March 17, 2020 - 3:41pm

The lure of Australia — which for me grew ever stronger as London felt increasingly stale and stressful towards the end of last year — was sun, nature and the promise of a populace known for being laid back.  I landed on Friday 13 March, 48 hours before a law enforcing a two-week quarantine of all arrivals, and walked into a country in the first proper grip of panic and stress. ‘G’day mate’ had turned, understandably, into ‘we’re all doomed, and hands off my dry goods’.

In the 24 hours of travel time it took for me to get here, much had changed, and Australians — formerly gung-ho about welcoming me — were no longer so. Waiting to disembark the plane, amid rumours we were being detained for mandatory testing (if only), I found messages from cancelled airbnbs and a friend I was due to stay with disinviting me. Not to mention warning of the likelihood of total lockdown, Italy-style.
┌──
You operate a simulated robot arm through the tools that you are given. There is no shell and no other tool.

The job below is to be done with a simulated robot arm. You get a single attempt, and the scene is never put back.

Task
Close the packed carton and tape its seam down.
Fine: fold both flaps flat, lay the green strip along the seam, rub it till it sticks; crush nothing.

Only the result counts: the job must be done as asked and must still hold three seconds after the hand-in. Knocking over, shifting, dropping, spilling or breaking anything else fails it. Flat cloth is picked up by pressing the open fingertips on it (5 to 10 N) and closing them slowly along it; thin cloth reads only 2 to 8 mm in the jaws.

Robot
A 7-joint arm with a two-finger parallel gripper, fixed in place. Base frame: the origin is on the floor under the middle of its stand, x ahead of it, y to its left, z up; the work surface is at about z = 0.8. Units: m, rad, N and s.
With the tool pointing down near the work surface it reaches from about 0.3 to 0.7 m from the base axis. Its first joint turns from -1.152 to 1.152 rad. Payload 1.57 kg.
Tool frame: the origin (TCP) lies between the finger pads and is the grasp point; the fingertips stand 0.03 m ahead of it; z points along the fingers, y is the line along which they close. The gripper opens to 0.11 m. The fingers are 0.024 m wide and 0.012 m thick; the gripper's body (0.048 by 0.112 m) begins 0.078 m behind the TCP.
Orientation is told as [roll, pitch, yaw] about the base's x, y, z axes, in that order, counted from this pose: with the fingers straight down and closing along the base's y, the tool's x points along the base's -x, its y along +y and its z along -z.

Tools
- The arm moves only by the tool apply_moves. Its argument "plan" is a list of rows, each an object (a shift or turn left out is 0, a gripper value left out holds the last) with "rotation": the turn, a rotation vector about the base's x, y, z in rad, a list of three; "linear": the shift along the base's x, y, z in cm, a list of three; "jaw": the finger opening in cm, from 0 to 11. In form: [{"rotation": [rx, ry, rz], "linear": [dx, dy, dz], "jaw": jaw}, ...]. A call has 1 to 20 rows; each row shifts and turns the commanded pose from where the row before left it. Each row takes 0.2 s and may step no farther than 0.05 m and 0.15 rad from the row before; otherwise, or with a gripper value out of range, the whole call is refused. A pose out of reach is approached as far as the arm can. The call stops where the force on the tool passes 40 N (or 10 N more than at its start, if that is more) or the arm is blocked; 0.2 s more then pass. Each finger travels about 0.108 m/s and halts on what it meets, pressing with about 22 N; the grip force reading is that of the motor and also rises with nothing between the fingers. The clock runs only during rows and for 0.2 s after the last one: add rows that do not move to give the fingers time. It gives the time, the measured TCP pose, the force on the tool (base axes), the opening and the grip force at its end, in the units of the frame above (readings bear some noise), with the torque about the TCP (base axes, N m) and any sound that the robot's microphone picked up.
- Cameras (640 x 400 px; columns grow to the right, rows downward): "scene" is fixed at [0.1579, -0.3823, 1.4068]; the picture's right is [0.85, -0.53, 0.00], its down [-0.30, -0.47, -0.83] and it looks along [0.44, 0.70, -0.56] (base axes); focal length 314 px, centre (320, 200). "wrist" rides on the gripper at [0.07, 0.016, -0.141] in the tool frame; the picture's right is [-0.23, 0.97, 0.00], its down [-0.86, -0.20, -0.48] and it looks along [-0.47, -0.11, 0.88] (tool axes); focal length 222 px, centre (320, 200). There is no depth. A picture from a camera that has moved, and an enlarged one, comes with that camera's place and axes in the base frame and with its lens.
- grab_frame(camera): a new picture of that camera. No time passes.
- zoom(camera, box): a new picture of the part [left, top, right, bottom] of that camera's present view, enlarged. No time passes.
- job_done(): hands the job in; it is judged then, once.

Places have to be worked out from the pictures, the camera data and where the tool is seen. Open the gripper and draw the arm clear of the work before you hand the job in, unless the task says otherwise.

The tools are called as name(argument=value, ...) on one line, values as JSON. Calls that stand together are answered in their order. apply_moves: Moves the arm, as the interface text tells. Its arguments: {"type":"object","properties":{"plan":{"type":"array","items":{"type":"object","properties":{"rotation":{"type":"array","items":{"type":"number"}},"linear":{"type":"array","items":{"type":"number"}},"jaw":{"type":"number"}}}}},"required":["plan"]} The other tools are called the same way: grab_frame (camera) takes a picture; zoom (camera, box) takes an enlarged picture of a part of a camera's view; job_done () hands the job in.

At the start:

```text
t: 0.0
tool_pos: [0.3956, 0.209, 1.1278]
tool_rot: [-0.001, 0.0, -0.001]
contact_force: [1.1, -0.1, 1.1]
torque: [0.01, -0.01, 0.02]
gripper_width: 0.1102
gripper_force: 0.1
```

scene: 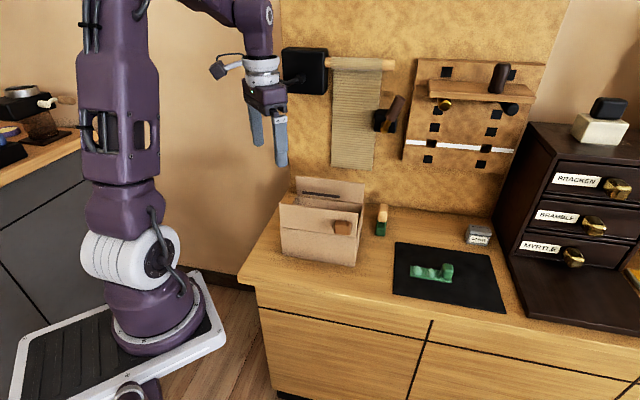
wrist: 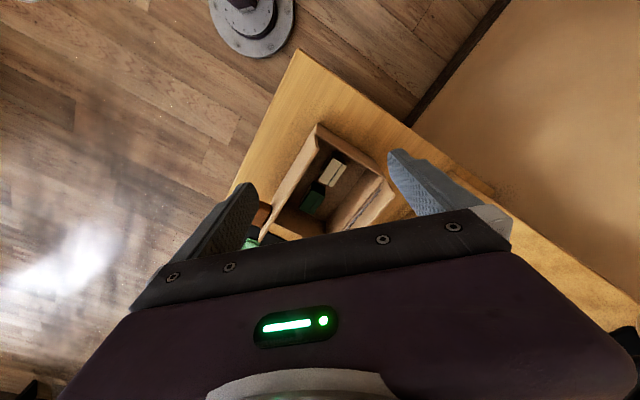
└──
The sense of alarm is palpable. I am in Melbourne, in Victoria, the second worst-hit state in Australia after New South Wales (where Sydney is located, with 210 cases and the sharpest rise in confirmed cases today). A state of emergency was declared in Victoria on Sunday, the only state in Australia to do so so far, giving police powers to arrest those who disobey the new self-quarantine rules.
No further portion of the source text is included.